While Ruggiero won the race, it would be Marquis who won the championship, wrapping up the title with a fifth-place finish two weeks later at Thompson with a scant 36-point cushion. It would mark the seventh time that Ruggiero finished as the championship runner-up.

Comments

  1. solstaseson says

    Just always wonder what Rowan Pennick thought when he heard the news TC was gone, Stuff a guy into the wall hard,,,,,,,, who had a bad back.

  2. The Atomic Punk says

    REGGIE!!!!!

  3. Ruggiero really is the perfect pick for the Balboa in the SRX race. Certainly better then Rocco or Coby. Everyone loves Reggie or most everyone. True he’s a bit long in the tooth at 69 but Ribbs is no spring chicken either at 66. Ruggiero could do well simply by muscle memory. Great back story to working for a top NASCAR team as well.

  4. Looks remarkably like some of the racing we have today. You know the kind that many fans with rose colored long term memory say never happened with the greats of the past. Not passing on the high side. Not proving you’re faster or allowing the leader to run his line by racing around him. Not backing off a bit and showing the leader respect if you aren’t fast enough to do it on the outside. Nope, a pretty typical dive bomb move only this one taking out the leader and with no penalty.
    Or the notion that there was a time when top racers were white knights that always earned victories clean and raced for the win on the outside NEVER EXISTED!

  5. Thank you for the flashback! I appreciate it, genuinely!

  6. The Atomic Punk says

    Reggie was under him…. TC came down on him….. Reggie!!!!

  7. A lot of my favorite drivers where running back then. No Mike Stefanik? I would not miss a local Nascar modified race back then. Now I get to 1 or 2 a season. Racing is good today. Racing was great back then. I think this was right around the time Nascar cup series exploded in popularity and the local tracks saw a spill over in new fans. Thanks for sharing. Fade out to Glory Days by Bruce Springsteen.

  8. The Atomic Punk says

    100% csg. Its what happens when race car drivers are replaced with Kids with well funded Dads. To quote Mario Andretti ” You don’t send a boy to do a Mans job”.

  9. csg hits the 🎯 🎯 🎯 🎯 🎯 🎯 🎯 🎯 🎯 🎯 🎯 🎯 🎯 🎯

    Mod racing is so much different today, and it so different because of the change in characters.

    Don’t believe that? NASCAR Cup hasn’t been the same since the loss of Dale Sr.
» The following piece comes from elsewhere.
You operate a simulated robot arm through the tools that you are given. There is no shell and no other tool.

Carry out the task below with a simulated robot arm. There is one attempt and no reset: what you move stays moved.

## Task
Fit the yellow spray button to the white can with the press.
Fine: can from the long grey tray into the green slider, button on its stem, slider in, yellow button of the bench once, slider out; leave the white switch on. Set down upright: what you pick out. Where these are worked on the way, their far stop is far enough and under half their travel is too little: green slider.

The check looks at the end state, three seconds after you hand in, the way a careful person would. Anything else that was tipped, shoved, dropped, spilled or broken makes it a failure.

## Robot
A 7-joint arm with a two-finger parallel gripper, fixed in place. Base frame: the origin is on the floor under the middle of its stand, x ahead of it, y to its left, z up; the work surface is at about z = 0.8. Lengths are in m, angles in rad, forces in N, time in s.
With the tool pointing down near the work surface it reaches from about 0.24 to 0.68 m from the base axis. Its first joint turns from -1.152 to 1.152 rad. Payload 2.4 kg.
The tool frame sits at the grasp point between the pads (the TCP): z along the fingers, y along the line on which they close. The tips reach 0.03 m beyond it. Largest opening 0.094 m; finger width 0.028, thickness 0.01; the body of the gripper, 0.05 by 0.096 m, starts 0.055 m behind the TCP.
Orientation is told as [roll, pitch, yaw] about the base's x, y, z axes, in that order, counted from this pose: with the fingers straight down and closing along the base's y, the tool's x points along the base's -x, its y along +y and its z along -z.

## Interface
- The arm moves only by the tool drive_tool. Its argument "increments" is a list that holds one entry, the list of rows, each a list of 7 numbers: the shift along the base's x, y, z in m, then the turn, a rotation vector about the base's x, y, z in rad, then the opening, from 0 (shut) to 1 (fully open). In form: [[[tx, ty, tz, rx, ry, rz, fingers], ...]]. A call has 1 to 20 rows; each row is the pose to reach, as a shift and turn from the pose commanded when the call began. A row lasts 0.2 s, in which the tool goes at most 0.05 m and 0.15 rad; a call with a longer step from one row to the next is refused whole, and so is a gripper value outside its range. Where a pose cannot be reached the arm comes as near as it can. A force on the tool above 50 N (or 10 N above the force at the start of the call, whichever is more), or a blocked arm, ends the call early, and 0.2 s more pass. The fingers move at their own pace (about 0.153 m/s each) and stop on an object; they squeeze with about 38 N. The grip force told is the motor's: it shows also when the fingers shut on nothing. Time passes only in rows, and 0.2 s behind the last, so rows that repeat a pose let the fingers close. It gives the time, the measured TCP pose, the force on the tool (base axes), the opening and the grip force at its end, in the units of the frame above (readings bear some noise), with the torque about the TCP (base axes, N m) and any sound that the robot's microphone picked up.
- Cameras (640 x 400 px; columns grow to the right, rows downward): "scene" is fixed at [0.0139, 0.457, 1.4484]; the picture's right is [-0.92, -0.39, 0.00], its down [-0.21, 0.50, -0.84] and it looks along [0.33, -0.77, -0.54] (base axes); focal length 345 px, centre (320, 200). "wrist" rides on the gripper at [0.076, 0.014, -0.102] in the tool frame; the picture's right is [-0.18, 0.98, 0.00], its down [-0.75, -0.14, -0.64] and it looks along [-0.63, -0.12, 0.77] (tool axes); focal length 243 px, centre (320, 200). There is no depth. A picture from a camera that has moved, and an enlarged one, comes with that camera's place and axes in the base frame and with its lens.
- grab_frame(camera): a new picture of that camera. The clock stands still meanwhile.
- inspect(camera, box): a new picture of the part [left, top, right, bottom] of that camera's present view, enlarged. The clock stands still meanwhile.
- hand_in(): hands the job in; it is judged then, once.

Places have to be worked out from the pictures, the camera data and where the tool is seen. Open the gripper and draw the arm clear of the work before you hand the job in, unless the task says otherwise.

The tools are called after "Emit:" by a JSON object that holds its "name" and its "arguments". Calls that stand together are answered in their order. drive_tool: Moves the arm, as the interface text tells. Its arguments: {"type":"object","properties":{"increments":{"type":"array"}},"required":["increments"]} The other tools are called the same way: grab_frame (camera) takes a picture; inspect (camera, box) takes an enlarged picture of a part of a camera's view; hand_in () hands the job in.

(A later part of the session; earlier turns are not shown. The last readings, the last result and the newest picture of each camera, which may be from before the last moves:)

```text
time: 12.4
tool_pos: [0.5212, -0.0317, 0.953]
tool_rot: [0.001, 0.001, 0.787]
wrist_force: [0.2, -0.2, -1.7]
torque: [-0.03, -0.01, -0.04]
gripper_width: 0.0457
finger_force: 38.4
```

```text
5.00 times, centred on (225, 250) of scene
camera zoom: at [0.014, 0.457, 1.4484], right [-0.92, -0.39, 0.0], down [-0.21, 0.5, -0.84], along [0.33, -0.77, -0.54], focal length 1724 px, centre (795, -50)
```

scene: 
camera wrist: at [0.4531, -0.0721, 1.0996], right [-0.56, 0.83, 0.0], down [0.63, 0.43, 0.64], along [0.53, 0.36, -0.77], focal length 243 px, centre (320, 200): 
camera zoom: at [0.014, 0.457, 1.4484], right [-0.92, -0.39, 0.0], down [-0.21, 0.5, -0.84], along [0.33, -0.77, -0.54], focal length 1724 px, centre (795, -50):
That void remains. The NHL hasn’t been the same since Gretzky retired. These names, these types of marquee characters leave huge voids when they are gone.
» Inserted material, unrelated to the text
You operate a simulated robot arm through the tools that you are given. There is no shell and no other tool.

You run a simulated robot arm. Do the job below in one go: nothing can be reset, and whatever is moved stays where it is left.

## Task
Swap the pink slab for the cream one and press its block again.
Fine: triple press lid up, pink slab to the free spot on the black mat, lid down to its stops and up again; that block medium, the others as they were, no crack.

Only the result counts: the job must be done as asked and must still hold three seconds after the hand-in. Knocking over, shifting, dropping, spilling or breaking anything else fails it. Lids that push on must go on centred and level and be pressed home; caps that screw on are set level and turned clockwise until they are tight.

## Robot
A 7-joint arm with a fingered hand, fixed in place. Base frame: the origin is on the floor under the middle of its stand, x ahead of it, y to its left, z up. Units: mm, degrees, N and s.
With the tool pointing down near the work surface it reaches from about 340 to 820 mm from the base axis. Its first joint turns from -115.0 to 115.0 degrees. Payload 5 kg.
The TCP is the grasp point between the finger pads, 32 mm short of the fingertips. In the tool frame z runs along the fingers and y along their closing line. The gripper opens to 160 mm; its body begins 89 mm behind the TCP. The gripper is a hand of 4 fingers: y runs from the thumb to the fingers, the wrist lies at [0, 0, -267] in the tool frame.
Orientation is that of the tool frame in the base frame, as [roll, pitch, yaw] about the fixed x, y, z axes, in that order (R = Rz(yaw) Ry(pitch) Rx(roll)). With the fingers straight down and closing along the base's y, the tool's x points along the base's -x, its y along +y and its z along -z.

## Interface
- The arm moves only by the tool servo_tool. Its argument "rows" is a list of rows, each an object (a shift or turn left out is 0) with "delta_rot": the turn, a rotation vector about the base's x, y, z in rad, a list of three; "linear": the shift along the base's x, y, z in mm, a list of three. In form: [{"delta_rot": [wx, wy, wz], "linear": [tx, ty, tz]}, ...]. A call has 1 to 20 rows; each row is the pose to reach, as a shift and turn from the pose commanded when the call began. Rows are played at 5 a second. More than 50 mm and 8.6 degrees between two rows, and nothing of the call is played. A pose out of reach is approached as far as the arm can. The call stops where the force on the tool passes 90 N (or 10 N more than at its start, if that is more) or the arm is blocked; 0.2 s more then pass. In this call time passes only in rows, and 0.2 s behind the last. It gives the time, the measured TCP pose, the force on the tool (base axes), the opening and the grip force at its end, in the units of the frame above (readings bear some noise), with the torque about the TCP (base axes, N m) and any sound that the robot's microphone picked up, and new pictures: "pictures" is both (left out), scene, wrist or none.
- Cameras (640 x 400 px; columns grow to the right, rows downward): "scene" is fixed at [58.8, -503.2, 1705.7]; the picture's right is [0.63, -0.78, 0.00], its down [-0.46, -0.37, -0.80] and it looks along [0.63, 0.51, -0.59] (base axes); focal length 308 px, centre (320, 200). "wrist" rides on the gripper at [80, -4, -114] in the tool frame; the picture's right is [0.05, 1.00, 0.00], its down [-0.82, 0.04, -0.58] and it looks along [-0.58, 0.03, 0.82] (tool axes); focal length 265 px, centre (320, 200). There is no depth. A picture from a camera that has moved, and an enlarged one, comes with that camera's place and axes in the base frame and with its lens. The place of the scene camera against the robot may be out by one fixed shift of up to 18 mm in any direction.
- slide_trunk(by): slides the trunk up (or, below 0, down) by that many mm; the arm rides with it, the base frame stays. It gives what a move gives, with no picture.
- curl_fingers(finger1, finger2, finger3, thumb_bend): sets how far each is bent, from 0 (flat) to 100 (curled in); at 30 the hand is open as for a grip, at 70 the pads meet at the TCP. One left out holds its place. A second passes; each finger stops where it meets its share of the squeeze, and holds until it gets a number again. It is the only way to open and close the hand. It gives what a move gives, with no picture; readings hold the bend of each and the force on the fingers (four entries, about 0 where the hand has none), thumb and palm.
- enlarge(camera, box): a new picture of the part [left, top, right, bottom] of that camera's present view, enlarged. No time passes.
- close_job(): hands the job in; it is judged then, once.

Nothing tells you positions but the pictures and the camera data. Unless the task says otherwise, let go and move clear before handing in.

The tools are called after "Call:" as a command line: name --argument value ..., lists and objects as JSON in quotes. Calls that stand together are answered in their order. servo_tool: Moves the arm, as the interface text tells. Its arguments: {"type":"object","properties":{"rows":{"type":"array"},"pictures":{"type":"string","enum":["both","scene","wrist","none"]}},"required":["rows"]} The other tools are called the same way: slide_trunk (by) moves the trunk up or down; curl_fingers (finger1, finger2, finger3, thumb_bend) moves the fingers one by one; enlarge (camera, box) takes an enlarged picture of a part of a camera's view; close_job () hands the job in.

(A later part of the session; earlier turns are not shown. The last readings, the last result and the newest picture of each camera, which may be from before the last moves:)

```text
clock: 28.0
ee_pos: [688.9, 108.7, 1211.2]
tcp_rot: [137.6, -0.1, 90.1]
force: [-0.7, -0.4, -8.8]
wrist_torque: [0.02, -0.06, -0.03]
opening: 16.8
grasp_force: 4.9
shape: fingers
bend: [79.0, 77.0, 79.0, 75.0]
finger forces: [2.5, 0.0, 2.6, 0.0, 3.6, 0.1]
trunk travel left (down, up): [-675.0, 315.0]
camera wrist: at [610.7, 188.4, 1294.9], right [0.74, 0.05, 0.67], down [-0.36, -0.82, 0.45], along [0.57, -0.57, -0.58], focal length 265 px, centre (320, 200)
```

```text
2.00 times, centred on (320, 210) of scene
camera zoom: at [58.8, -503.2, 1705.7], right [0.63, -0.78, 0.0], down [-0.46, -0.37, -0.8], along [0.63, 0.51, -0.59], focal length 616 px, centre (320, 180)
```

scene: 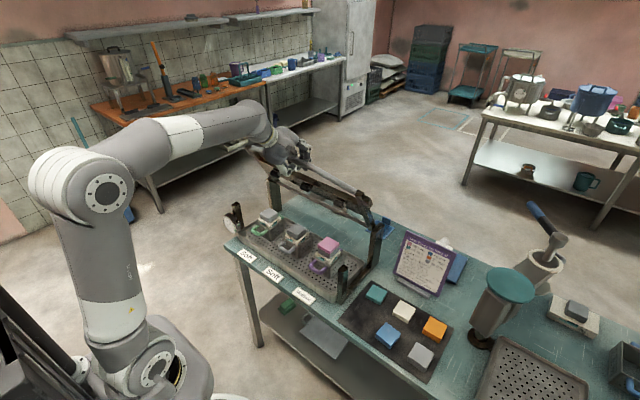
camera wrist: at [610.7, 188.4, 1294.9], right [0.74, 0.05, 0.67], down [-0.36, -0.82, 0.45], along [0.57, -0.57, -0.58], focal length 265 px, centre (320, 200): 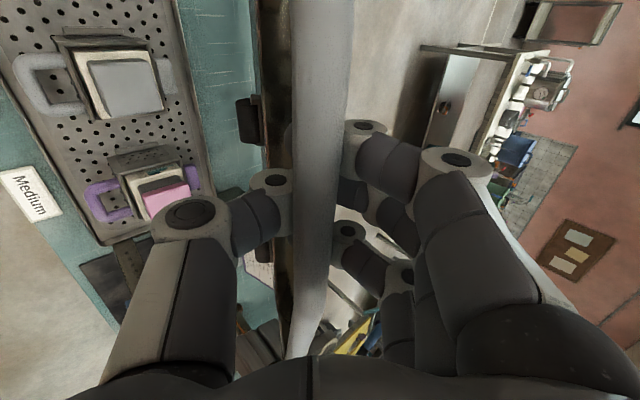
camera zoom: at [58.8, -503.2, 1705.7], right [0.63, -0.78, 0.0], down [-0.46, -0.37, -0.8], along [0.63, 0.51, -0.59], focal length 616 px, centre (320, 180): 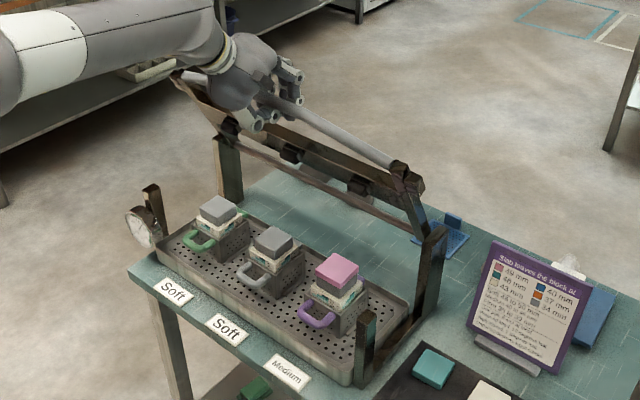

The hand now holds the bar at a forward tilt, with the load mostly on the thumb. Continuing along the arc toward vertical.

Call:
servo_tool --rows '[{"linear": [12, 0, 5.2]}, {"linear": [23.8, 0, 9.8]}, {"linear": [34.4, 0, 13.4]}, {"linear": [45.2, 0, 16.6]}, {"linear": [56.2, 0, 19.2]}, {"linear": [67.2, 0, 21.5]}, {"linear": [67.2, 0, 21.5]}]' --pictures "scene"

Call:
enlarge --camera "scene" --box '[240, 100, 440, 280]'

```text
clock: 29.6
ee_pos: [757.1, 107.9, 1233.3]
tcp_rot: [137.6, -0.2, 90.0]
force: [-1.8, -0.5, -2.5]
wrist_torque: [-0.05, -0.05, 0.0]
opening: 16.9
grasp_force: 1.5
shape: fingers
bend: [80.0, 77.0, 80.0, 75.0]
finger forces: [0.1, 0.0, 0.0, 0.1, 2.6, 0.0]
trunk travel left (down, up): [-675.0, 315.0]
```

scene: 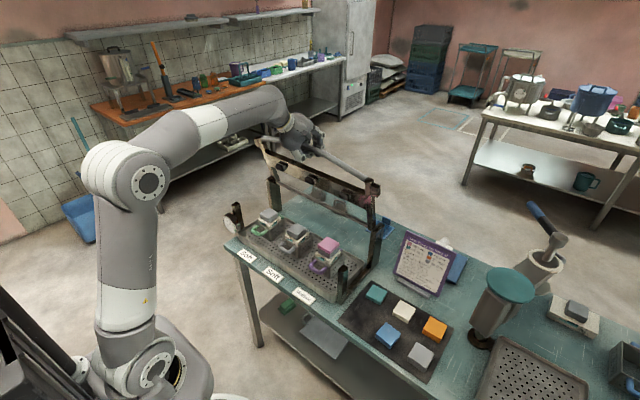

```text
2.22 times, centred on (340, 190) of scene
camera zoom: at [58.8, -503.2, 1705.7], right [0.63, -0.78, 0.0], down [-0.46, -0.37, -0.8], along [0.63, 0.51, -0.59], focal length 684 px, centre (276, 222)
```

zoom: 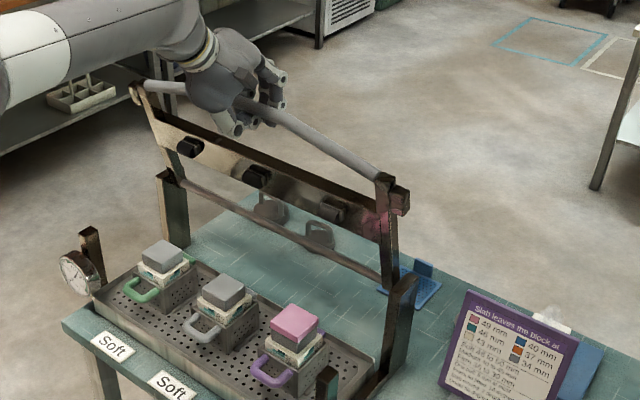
    Modifieds lost luster when when the racing no longer had Evans, Jarzombek, Baldwin Sr., Leaty, Kent, Spencer, Bodine, Reg, Stefanik, TC, Marquis, Tony Hirschman, and others. These guys were great drivers that let the driving do the talking, but they were also great characters. These guy are role models. Why anybody would dare to be different is foolish.

    What do we have today? Coby and Bonsignore. These guys could never compete with the list above. Not even close. Combined, they don’t have the personality and charisma of the pinky toenail of any of the others in the list above. A few years ago, somebody posted on these forums that he chatted up Coby, and he said Coby went from idiot to zero (or maybe it was zero to idiot) in no time. Coby and JBon think they are the funniest guys around.
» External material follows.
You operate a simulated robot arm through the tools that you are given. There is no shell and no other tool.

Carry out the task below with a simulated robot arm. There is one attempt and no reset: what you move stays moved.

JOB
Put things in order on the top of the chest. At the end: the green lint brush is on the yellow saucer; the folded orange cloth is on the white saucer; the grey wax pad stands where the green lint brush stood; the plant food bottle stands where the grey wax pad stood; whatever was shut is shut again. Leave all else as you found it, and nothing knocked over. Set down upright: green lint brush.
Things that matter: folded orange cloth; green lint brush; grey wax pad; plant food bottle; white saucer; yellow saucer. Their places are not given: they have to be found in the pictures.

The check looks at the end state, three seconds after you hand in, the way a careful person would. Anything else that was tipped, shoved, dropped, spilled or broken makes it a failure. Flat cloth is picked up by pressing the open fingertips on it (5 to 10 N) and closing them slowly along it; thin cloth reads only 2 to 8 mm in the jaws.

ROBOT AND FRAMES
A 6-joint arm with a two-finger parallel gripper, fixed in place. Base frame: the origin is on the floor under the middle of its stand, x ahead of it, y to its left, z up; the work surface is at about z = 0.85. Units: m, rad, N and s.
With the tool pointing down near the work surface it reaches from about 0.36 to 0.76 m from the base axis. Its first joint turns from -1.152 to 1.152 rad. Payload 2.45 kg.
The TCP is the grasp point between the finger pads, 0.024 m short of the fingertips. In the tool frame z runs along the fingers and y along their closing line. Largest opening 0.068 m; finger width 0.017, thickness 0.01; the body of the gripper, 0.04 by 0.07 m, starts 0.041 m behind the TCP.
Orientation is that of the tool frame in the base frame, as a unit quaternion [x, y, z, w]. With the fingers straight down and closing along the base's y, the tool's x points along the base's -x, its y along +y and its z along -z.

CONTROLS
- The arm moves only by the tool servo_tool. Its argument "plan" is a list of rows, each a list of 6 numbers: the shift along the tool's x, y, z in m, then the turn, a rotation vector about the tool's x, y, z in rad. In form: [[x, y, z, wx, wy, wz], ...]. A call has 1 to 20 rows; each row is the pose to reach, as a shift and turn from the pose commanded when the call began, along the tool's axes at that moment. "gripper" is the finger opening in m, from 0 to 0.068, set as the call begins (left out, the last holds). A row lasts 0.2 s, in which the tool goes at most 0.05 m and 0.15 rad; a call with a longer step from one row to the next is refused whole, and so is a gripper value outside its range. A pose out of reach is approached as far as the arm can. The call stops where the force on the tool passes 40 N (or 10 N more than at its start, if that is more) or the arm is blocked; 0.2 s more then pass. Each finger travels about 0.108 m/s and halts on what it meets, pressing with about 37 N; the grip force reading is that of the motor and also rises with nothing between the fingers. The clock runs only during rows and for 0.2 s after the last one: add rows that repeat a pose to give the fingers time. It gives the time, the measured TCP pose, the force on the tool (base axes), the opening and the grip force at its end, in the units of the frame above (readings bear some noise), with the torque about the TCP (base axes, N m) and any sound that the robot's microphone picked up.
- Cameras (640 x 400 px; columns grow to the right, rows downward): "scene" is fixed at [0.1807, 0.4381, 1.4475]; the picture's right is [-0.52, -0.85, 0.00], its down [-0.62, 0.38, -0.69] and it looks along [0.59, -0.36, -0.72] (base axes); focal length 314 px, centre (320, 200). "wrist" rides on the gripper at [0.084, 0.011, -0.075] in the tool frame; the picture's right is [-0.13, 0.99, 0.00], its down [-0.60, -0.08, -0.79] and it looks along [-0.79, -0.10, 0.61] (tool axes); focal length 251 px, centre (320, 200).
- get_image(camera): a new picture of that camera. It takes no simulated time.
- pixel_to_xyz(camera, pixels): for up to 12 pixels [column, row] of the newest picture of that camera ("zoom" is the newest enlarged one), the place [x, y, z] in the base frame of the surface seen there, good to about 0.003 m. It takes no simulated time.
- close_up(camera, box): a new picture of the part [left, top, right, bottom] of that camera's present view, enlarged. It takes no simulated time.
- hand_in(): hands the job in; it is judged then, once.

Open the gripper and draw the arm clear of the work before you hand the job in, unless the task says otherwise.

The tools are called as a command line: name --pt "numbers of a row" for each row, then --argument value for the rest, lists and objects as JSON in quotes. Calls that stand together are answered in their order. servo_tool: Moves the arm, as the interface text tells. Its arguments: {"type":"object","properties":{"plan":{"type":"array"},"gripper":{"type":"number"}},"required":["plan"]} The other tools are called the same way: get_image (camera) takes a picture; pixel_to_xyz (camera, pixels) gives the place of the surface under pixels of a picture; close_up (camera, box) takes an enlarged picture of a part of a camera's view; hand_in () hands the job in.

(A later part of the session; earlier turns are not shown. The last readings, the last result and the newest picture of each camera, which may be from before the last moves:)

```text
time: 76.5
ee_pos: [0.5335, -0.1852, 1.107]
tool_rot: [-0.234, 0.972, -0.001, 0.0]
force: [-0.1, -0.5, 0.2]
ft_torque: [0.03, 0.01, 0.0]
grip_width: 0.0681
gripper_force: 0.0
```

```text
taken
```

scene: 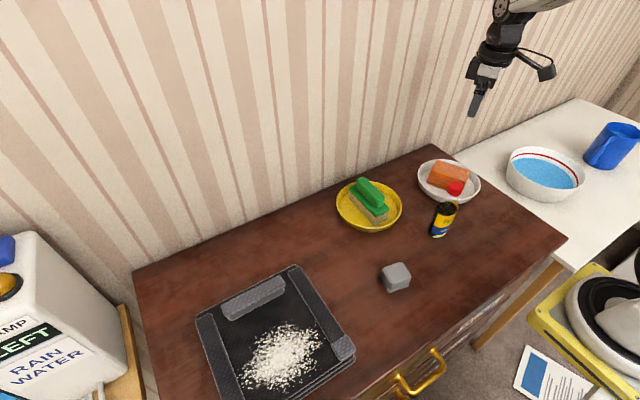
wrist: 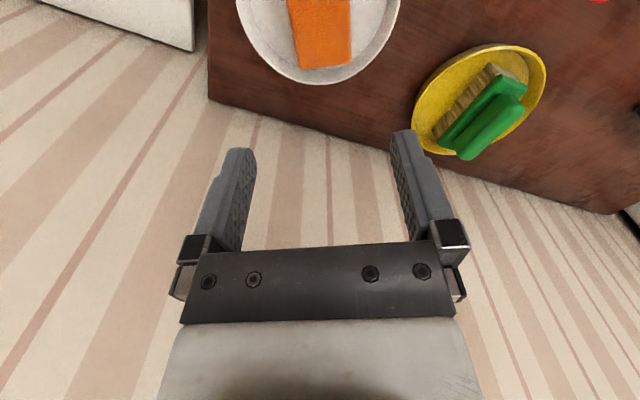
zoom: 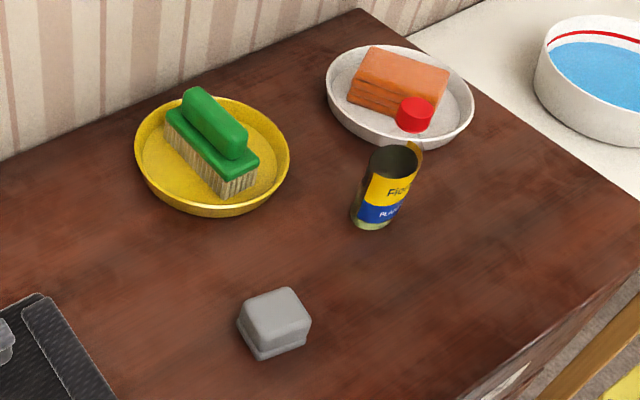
    It has been a huge detriment to the NWMT that drivers like Santos, Silk and McKennedy have been mostly part-timers for the last few years. Their presence is sorely needed.

  10. No doubt in the mid 80’s old men were bemoaning that fact that guys like Jarzombek, Evans and all the rest they were viewing with their fancy helmets, fire suits, cars and engines could not hold a candle to the real men that raced in hard hats and shirt sleeves in cars and engines they built themselves when they were young.
    Such are the universal themes of old men looking back with rose colored glasses.
    If you referencing racing in the mid 80’s it looked something like this. No NWMT or just starting with modified racing mostly a local track events. Support divisions limited. A core of drivers at each track racing for points with wandering teams popping in for big events or if there was rain at their usual track far, far away. Most importantly modified car counts dwindling and the expense is just out of control. Queue the NWMT in 1985 that changes it all as premier teams congregate in a tour, the only tour at the time. As local tracks drop full modifieds like Stafford or keep them but with substantially diminished numbers and quality.
    Versus now. A vibrant array of offerings with different classes of modifieds appearing at local tracks, in opens and in tours. Multiple tours each having their own strengths. The NWMT still the premier touring series but with other offerings that abound that didn’t exist in the 1980’s.
    Back to the mid 80’s cars ended up in the stands and racers like Evans and Jarzombek died. Quite a few actually.
    Seriously these are the magical times you’re harkening back to?
    Tracks less for sure now and fans scarcer as well. However the tracks that race are far safer as are the cars, the choices far more varied and accessibility to racing unprecedented.
    My view it’s better now. As for that nonsense about racers always racing for the pass clean on the outside. That too is the foggy memories of old guys that only recollect the best of what they saw but as a common practice never existed.